Photo: Online Learning; by Sam Grinnell

I remember being in the library in March, studying the literary works of Oscar Wilde with a group. We were all sitting comfortably, within six feet of each other, without masks, at a well-used table smack-dab in the middle of the crowded library when it was suddenly announced that classes would be transitioning online, effective almost immediately.

At this point, COVID-19 had not collectively impacted every aspect of student life or life in general, and though class attendance was rapidly dwindling, the world as we knew it was not drastically altered — yet.

The news spread like wildfire and soon every study group was wide-eyed and genuinely confused at what was to come, and it seemed like every student felt a wave of uncertainty at the exact same time: we awkwardly shuffled in our suddenly extremely dirty seeming seats, panicked, and exited the library while furiously sanitizing our hands and temporarily using the sleeves of our sweaters as masks.

At first, despite all of the horrible things going on in the world—the emerging of the COVID-19 pandemic that claimed and continues to claim lives— many students, myself included, were slightly (and selfishly) relieved that courses were online because we were able to have a break from midterms and projects.

We were somewhat grateful to hit snooze on our alarm clocks and have the luxury of wearing PJs and bunny slippers all day instead of attending classes in person, and it felt more like a welcome vacation than an urgent necessity.

However, the reality of the situation quickly settled in, and with it came the realization that we would have to complete the rest of the semester online, during this unprecedented global pandemic. The transition to online learning was certainly a tumultuous one. It was a steep learning curve not only for students, but also for professors who were also in the dark, finding out about the transition at the same time as their students.

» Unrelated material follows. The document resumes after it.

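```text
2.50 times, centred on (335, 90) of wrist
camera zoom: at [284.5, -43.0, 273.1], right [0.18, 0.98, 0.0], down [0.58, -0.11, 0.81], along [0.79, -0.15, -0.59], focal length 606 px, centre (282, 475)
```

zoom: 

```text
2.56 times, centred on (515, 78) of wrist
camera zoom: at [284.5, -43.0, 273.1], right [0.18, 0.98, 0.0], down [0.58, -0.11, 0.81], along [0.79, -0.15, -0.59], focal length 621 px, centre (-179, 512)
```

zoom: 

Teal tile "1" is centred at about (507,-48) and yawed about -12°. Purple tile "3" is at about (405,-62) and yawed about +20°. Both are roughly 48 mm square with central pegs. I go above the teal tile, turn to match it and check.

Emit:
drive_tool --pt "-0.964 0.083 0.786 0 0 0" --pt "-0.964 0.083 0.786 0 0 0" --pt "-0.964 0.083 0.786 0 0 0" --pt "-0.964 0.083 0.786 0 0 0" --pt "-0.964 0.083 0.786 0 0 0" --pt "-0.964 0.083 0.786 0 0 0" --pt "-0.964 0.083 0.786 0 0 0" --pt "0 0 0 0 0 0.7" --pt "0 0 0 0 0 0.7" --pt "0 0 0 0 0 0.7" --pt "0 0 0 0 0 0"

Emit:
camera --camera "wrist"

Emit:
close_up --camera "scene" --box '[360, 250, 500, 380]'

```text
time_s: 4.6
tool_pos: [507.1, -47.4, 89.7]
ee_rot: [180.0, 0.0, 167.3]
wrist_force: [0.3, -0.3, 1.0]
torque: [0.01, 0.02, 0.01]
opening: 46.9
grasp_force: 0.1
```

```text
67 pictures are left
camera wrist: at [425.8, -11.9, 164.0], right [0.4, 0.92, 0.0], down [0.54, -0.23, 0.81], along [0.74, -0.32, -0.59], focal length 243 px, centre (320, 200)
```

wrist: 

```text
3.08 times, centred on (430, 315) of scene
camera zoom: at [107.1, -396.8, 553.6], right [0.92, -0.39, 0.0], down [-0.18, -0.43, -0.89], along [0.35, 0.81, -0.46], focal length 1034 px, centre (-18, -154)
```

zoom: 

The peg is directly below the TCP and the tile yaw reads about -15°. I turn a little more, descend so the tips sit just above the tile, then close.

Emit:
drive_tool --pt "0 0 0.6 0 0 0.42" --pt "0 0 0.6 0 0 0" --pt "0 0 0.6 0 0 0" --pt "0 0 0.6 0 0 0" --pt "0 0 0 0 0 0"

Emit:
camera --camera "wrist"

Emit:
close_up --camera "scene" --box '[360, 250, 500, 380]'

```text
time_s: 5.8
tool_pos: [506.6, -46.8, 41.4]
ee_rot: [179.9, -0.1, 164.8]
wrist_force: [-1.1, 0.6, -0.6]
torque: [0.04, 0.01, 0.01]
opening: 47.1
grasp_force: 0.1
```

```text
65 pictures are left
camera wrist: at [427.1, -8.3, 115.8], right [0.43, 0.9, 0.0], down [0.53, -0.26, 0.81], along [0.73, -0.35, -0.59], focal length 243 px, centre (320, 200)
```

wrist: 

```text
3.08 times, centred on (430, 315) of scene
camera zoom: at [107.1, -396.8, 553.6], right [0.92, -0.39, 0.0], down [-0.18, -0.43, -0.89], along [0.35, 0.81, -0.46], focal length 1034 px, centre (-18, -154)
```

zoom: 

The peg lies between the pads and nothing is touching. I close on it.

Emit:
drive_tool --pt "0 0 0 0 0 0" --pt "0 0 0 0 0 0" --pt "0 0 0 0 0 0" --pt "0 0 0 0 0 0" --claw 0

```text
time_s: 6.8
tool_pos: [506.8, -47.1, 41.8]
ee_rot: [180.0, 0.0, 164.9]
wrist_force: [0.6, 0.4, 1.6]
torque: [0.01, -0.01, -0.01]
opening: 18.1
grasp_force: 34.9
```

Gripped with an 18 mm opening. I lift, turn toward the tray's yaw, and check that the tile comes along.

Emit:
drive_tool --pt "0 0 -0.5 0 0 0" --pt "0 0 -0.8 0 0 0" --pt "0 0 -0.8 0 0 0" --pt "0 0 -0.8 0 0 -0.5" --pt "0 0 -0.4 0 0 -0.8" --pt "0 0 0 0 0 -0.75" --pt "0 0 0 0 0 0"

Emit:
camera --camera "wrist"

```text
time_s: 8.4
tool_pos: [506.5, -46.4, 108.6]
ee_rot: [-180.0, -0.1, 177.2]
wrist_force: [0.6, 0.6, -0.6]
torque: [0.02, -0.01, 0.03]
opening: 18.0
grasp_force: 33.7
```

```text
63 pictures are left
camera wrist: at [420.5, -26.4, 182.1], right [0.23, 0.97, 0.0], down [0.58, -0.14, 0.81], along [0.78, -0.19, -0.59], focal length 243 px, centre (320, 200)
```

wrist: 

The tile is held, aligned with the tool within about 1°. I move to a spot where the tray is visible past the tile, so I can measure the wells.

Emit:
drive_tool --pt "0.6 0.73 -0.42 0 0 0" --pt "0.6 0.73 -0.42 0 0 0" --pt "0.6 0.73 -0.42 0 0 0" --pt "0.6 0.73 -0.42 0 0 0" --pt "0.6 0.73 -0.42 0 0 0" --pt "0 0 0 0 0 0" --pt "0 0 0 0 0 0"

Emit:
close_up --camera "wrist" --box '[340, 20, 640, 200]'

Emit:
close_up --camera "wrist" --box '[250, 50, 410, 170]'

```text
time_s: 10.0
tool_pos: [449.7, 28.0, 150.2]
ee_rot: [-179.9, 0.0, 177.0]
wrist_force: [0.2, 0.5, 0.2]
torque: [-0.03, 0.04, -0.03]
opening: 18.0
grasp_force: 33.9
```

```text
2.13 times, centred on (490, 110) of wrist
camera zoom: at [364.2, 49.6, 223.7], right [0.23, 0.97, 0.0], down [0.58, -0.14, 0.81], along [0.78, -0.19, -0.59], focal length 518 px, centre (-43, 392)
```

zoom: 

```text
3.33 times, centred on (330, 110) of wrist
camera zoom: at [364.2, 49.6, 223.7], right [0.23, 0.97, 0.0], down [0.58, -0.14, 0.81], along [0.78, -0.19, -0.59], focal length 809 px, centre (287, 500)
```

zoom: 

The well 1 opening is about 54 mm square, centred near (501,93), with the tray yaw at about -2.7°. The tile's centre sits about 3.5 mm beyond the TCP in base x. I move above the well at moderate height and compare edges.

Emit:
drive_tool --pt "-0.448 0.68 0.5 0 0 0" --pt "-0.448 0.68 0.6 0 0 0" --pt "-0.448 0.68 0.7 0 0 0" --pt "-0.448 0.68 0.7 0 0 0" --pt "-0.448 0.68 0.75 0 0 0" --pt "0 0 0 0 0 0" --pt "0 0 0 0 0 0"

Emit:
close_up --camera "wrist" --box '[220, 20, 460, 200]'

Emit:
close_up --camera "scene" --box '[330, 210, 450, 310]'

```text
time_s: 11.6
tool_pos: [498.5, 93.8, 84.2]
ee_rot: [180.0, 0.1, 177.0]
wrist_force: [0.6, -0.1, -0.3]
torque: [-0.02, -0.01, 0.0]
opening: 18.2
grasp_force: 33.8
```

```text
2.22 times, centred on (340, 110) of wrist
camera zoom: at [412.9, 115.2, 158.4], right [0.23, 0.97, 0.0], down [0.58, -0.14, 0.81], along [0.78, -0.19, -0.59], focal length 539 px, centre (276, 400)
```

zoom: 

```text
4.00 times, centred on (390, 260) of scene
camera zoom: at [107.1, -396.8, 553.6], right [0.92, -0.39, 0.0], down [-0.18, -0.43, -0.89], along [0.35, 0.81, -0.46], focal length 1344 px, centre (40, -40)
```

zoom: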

Students were faced with the challenge of having to navigate their already stressful lives amidst a global pandemic and needed to adapt to all of the changes that come with the suspension of in-person classes. While learning online may sound straightforward in theory, in practice, the challenges are greater, particularly when the transition is sudden and unexpected.

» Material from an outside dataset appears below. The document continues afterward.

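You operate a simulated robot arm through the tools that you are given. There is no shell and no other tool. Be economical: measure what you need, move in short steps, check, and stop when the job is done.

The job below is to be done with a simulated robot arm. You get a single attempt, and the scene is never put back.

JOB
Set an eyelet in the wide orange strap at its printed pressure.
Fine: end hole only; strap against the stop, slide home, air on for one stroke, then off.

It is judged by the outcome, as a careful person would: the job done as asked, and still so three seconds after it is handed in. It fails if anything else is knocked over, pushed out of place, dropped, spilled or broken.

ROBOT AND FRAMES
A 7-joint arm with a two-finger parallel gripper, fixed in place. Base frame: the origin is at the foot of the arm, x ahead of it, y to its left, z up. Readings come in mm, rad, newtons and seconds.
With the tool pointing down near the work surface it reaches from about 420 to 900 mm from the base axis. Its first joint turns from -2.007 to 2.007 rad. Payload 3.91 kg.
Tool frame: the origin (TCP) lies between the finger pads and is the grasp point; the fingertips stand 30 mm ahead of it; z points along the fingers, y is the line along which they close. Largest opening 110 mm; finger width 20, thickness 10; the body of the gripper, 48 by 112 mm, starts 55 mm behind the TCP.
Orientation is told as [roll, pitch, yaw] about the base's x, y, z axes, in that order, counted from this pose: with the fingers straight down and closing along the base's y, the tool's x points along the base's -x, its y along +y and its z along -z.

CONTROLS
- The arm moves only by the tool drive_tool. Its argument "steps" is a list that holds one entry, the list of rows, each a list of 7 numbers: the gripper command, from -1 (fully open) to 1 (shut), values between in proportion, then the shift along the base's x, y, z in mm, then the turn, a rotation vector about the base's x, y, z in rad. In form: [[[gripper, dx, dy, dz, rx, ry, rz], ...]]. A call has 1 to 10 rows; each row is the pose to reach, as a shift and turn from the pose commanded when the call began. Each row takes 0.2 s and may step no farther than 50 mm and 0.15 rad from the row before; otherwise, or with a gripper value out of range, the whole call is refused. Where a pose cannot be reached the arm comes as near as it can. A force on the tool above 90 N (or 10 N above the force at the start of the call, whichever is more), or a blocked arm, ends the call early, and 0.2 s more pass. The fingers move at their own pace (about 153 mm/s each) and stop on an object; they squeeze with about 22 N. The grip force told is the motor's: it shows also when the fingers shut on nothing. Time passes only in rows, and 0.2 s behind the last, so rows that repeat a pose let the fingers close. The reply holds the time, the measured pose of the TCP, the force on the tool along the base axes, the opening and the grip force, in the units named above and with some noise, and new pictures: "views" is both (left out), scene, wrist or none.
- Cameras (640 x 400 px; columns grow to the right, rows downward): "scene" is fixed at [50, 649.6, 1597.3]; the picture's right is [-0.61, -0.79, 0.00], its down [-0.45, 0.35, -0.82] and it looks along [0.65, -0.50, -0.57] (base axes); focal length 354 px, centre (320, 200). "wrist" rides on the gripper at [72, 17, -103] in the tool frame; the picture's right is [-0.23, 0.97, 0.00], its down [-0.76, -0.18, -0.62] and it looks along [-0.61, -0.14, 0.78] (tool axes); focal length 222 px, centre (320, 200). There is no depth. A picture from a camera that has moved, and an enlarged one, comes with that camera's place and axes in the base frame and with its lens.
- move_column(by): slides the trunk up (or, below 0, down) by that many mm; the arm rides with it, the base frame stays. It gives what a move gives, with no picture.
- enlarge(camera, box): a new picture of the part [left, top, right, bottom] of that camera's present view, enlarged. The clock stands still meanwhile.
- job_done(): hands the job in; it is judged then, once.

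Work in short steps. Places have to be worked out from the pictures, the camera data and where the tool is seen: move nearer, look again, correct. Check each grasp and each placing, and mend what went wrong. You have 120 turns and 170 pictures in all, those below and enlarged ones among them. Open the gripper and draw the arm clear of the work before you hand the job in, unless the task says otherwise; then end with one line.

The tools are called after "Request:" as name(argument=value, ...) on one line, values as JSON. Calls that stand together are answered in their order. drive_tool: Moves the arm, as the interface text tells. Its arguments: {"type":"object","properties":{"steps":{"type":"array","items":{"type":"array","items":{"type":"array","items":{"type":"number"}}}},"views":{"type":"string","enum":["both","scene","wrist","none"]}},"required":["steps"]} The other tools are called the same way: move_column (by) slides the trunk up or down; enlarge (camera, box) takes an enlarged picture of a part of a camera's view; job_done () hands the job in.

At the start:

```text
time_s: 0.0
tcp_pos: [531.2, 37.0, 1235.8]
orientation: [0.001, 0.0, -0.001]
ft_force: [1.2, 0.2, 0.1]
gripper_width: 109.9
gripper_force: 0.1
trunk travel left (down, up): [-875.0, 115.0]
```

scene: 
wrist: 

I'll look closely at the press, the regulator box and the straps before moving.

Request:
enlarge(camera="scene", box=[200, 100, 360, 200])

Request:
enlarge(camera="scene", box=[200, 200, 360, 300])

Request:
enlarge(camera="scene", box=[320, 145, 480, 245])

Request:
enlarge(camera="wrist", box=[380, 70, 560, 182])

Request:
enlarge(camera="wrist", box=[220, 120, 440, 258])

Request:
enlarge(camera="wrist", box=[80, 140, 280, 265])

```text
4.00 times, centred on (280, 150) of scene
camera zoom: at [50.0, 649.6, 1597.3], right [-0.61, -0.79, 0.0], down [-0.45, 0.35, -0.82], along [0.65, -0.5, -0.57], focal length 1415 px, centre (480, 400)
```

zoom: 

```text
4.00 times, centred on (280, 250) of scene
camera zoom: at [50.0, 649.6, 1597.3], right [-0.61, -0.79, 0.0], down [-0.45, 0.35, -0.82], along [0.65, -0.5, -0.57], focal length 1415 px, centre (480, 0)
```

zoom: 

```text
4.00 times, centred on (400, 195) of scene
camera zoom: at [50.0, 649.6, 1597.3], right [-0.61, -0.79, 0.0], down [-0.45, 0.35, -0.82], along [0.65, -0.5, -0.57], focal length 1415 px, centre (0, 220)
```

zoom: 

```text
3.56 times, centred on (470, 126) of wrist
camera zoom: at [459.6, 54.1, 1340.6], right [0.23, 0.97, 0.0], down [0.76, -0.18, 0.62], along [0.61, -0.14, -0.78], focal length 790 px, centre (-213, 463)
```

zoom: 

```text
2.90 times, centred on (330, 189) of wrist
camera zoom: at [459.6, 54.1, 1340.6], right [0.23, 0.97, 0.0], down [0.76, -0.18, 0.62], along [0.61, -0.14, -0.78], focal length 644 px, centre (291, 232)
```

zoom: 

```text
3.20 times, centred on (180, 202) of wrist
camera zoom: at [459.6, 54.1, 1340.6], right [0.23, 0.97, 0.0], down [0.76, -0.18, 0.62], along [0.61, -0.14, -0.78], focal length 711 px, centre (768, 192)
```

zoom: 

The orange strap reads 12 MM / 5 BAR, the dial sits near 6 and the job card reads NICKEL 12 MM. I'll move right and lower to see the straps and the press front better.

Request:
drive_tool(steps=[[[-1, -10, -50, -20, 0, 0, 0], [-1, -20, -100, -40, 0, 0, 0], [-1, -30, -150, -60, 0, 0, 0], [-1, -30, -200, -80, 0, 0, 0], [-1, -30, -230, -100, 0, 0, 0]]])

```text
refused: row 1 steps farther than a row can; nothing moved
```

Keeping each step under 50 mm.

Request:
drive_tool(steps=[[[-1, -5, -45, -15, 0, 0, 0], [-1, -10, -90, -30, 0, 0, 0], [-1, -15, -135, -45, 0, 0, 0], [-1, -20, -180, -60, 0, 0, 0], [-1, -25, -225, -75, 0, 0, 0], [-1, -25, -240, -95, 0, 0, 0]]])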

Though every student’s situation is unique, the difficulty and challenge of transitioning to online learning remain more or less the same. Some students may not have had the proper technology needed for effective online learning, or may not have had the most ideal living situation. This alone presents the problem of needing to spend more money in order to learn effectively, as well as having to find a way to learn in a space that is quiet, focused, and conducive to learning. This can be difficult when trying to study from home during quarantine as there are a myriad of distractions that can disrupt learning, including a full and loud household, entertainment, pets, chores—the list goes on.

Not only are there distractions, but there are also more variables that need to be considered when learning online, such as stable WiFi connection, headphone, microphone, and webcam accessibility, proctored exams, online attendance and participation at lectures delivered via Zoom or Collaborate Ultra—all of these things which are new and unusual to students. For some students, online learning is done within the comfort of their bed, or in an office, and for others, it is done in a makeshift set up with a wooden dresser acting as a desk and a kitchen stool as an office chair. Although students have had more time now to modify their surroundings in order to best help them learn at home, it was (and still is) a steep learning curve to completely change the way one studies and learns. Focusing on school during a global pandemic can also sometimes feel hopeless and unnecessary, considering the current state of the world.

In addition, professors also endured this steep learning curve as they were faced with the difficult task of quickly converting their courses online. While there were some professors who made the transition as seamless as possible, other professors struggled with using technology as a means of teaching, leaving much to be desired in regards to quality education.

Naturally, it is difficult for students to properly learn when their professors are unprepared to teach in this new format and do not provide the same level of education as they once did in person. However, it cannot go unnoticed that UBC professors worked diligently and tirelessly to do their best under the circumstances and accommodate students accordingly.

It is undeniable that the transition to online learning during a global pandemic has been a steep learning curve for students and professors alike. We are all learning how to be productive in this new normal and how to study or teach as effectively as possible, considering the grave circumstances that surround our everyday lives.

Though there are inherent challenges that come with such an unexpected transition to online learning, it is important to acknowledge that we are all doing our best to adapt and grow under these challenging circumstances.

Our University is actively doing its part to help others stay safe, and that’s what matters most.